Chicken caprese salad

9
Points®
Total Time
20 min
Prep
10 min
Cook
10 min
Serves
4
Difficulty
Moderate
An Italian favourite, this caprese salad added chicken and crunchy bread which takes the dish to a whole new level.

Ingredients

Skinless chicken breast

360 g, (buy 400g)

Olive oil

1 tsp

White bread

4 slice(s), (4 x 35g slices) crusty variety

Basil pesto

2 tbs

Lemon juice

1 tbs

Tomato(es)

2 large, sliced

Bocconcini

120 g, sliced

Instructions

  1. Heat oil in a large non-stick frying pan over medium heat.
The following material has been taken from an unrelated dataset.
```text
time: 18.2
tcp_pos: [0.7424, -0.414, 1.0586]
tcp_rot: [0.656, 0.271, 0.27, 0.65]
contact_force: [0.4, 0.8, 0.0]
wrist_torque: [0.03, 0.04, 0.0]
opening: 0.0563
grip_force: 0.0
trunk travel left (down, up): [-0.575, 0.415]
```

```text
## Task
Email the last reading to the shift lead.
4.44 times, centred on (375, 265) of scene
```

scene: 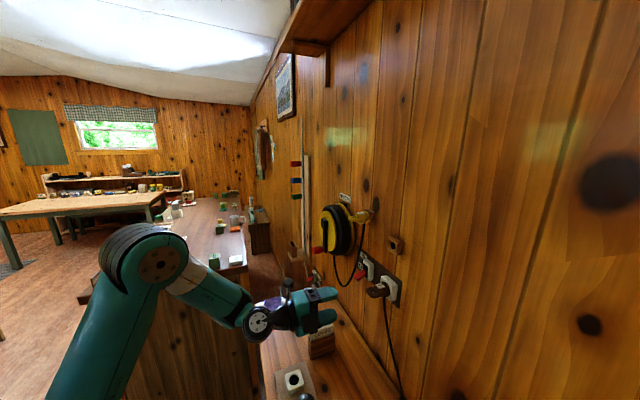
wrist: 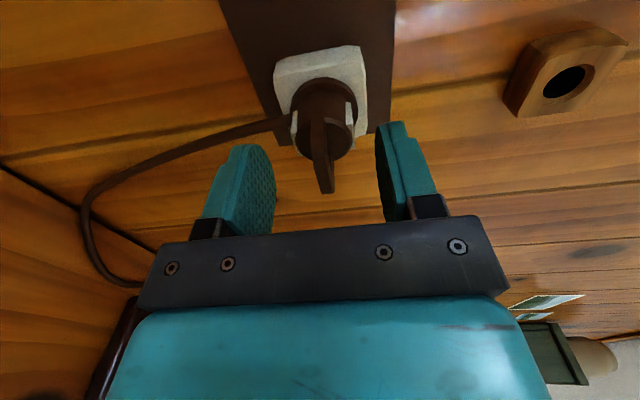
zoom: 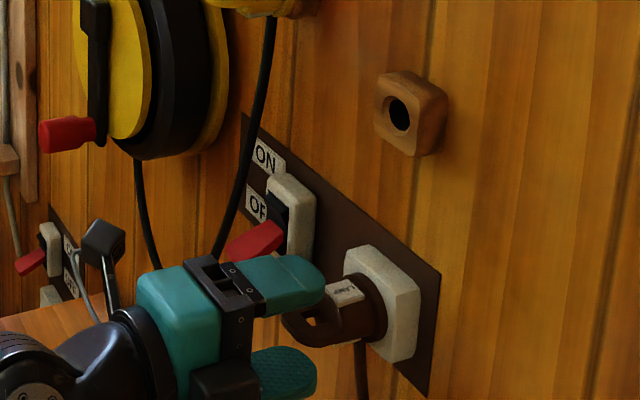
Cook chicken, turning often, for 10-12 minutes or until cooked through. Transfer to a plate.
  2. Meanwhile, toast bread until light golden. Set aside for 2 minutes to cool. Tear into bite sized pieces. Combine pesto and juice in a small bowl.
  3. Thickly slice chicken. Arrange tomato and bocconcini on plates and top with chicken and bread. Drizzle with pesto dressing to serve.

Notes

SERVING SUGGESTION: Mesclun salad leaves, drizzled with balsamic vinegar. TIP: Timesaver: You can use 400g cooked skinless lean chicken breast instead of cooking chicken.